# SUPPLIED TEXT start

L’amore (fino a prova contraria) di Piero Sidoti

Tempo di Lettura: 3 minuti

Dopo 7 anni e dopo la Targa Tenco 2010 per l’Opera Prima, Piero Sidoti torna con un nuovo album di inediti dal titolo “Amore (fino a prova contraria)”. Si tratta di un album che ha come comune denominatore i sentimenti e le emozioni, dove si cantano storie d’amore imperfette, sbagliate e splendide, ma soprattutto storie d’amore umane. Ne abbiamo parlato con l’artista.

Foto di Rebecca Serafini

Un album che parla d’amore e che lo mette in evidenza sotto diversi punti di vista. Come è nato questo lavoro?
È nato sempre da un’urgenza e dalla necessità di comunicare e le canzoni le ho scritte in questi ultimi tre anni. Ho sentito la necessità di mettermi un po’ più a nudo mettendo come protagonisti assoluti i sentimenti. La vena ironica, che comunque è presente anche in questo disco e serve a dare più leggerezza, viene usata con più parsimonia rispetto ad altri dischi. La leggerezza serve per potersi insinuare fra le maglie dei sentimenti umani e provare ad andare più a fondo guardandoli da svariate prospettive. Un album che si è realizzato grazie al lavoro, al contributo e alla collaborazione di bravissimi professionisti che approfitto qui per ringraziare: Antonio Della Marina, Denis Biason, Claudio Giusto, Fulvio Biguzzi Ferrari, Roberto Barillari, Lucia Clonfero, Romano Todesco e Simone Giovo. È un album con sedici tracce, tutte puntate di un unica storia d’amore. Tutte storie d’amore imperfette ma estremamente umane. In quanto l’errore è parte integrante di ogni storia umana.

# SUPPLIED TEXT end
# COLLECTED MATERIAL start

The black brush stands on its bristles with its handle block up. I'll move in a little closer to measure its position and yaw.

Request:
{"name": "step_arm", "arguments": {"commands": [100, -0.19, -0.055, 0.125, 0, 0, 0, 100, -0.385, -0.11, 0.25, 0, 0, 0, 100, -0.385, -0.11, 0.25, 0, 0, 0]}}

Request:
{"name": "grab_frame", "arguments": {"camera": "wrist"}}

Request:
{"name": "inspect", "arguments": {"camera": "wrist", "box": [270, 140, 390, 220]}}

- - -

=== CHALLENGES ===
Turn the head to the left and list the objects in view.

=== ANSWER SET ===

# COLLECTED MATERIAL end

=== CHALLENGES ===
A: Cite the supplied text exactly. Begin with "Tempo di Lettura: 3" and finish with "nato questo lavoro?".
B: Take up the supplied text again after its last words.

=== ANSWER SET ===
A:
Tempo di Lettura: 3 minuti

Dopo 7 anni e dopo la Targa Tenco 2010 per l’Opera Prima, Piero Sidoti torna con un nuovo album di inediti dal titolo “Amore (fino a prova contraria)”. Si tratta di un album che ha come comune denominatore i sentimenti e le emozioni, dove si cantano storie d’amore imperfette, sbagliate e splendide, ma soprattutto storie d’amore umane. Ne abbiamo parlato con l’artista.

Foto di Rebecca Serafini

Un album che parla d’amore e che lo mette in evidenza sotto diversi punti di vista. Come è nato questo lavoro?

B:
Mi ha molto colpito la copertina del disco, realizzata dalla fotografa Rebecca Serafini. Puoi spiegare come questa immagine si amalgama con i contenuti dell’album?
La copertina sintetizza il senso del disco ovvero c’è una figura divisa a metà. Una metà perfetta rappresentata dal David di Michelangelo ed una metà imperfetta, decadente, rappresentata dal mio volto.
Tuttavia se il David di Michelangelo è scolpito sulla pietra e quindi è freddo, il mio volto è in carne ed ossa ed è caldo. Si potrebbe dire che la metà imperfetta ha come meta la metà perfetta. In questa tensione si sviluppano le canzoni del disco. Le storie sono storie umane che come tali oscillano costantemente fra miseria e divinità. Questa è un po’ la nostra storia che è una storia costellata da errori splendidi e perfetti.

“Amore [fino a prova contraria]” è anche uno spettacolo, che hai trasformato in una sorta di fiaba per voce e chitarra. Come hai impostato lo spettacolo?
Per presentare le canzoni del disco sto girando i teatri con uno spettacolo dal titolo omonimo.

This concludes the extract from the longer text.